** Start of Source text **

Gpt-4 fails the Turing test by default because it does not claim to be human therefore it’s trivial for a judge to identify it. It would be interesting to train gpt to pass the Turing test, but I think for any reasonable judge it would still fail.


The only thing I've seen is that people given 5 minutes with either an AI or a real person guess correctly about 60% of the time. But 5 minutes is only enough time to exchange 2 or 3 messages, hardly a thorough test.

Taking a step back, this argument seems headed towards defining what exactly the "Turing test" is. A lot of debates devolve into arguments over the definition of a single word. That's okay, maybe I do have an uncommon definition about what the "Turing test" is.

Regardless of the definition of "Turing test" though, my underlying argument remains. I haven't seen any AI pass a thorough test in which it tries to imitate a human. Tests are either too short or depend on an unsuspecting person who doesn't know they are participating in the test. Maybe I'm moving the goal posts, but my personal goal, the goal I've been watching for, is for an AI that is indistinguishable from a real person in a thorough test[0] and no AI has passed such a test as far as I know.

** End of Source text **
** Start of Data excerpt **

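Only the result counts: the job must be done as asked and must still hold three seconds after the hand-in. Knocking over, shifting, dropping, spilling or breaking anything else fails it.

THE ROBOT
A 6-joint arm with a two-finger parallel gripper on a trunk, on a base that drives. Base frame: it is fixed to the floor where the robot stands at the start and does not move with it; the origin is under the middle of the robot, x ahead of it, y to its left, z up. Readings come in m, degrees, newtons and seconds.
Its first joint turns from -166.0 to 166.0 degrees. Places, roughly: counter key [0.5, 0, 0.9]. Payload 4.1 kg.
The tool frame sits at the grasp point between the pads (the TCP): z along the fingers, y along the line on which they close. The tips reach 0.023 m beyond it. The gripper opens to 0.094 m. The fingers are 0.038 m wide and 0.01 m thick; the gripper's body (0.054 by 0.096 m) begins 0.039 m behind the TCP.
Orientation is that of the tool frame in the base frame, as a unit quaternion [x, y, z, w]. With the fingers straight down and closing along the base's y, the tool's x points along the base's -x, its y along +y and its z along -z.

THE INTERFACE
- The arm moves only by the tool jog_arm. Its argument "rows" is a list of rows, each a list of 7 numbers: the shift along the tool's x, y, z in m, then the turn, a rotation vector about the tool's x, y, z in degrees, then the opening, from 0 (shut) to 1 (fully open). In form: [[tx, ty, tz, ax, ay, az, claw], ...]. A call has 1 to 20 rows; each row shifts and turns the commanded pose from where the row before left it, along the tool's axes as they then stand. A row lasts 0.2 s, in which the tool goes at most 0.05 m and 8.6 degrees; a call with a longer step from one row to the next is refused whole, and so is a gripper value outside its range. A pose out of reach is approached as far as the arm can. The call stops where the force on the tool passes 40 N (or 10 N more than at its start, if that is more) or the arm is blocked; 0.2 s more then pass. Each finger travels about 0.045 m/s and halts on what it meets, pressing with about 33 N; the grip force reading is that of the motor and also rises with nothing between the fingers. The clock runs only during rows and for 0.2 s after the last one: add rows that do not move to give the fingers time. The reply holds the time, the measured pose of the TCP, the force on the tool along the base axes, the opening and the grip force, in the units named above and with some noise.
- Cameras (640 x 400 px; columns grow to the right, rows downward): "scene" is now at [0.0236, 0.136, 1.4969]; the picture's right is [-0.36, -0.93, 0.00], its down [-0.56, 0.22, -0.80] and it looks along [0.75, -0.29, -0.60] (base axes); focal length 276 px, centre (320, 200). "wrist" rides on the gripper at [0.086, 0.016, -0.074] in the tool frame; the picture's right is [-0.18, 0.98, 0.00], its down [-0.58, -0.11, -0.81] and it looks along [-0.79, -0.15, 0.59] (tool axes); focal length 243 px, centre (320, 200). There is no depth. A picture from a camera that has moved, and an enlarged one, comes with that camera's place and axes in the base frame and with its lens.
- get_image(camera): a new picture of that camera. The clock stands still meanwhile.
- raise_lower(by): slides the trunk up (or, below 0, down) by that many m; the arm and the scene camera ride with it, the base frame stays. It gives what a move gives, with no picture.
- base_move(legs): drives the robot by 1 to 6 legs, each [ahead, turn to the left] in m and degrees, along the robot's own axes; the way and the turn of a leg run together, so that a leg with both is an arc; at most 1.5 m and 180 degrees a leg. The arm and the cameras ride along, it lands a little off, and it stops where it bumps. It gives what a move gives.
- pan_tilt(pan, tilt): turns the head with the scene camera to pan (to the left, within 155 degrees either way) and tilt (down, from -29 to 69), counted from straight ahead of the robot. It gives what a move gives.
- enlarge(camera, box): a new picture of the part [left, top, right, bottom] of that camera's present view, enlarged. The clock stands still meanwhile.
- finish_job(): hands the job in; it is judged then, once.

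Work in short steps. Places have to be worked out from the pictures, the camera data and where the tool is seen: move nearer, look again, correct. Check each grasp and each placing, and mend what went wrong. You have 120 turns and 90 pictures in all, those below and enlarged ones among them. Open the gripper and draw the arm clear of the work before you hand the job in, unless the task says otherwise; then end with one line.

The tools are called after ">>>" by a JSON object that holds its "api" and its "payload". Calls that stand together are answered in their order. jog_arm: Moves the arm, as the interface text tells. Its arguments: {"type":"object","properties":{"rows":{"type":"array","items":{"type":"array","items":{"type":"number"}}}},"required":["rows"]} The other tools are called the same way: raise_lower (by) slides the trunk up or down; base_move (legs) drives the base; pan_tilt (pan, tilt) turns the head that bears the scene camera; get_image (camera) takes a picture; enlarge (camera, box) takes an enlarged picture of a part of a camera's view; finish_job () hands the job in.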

** End of Data excerpt **

Task to carry out:
Keep the source text going from its last sentence.

Exercise result:
[0]: My own definition of a thorough test is: 2 humans and 1 AI in a chat, given at least an hour to chat, and give the humans a reward if they guess correctly.


Where are these articles? I know that ChatGPT can't pass the Turing test, because in about 2 minutes it would tell you that, as an AI language learning model, it can't answer your question. Presumably that's just a function of its initial instructions, and the API version of GPT-4 behaves somewhat differently. Is the non-Chat GPT-4 capable of pretending to be a human when asked direct questions?


Given how frequently I can’t tell whether I’m talking with a human or robot, it seems certain that it has passed. There are some constraints, like what GPT is willing to discuss, how long it takes to respond, and forgetfulness in long conversations. But even those would be expected in humans to some extent.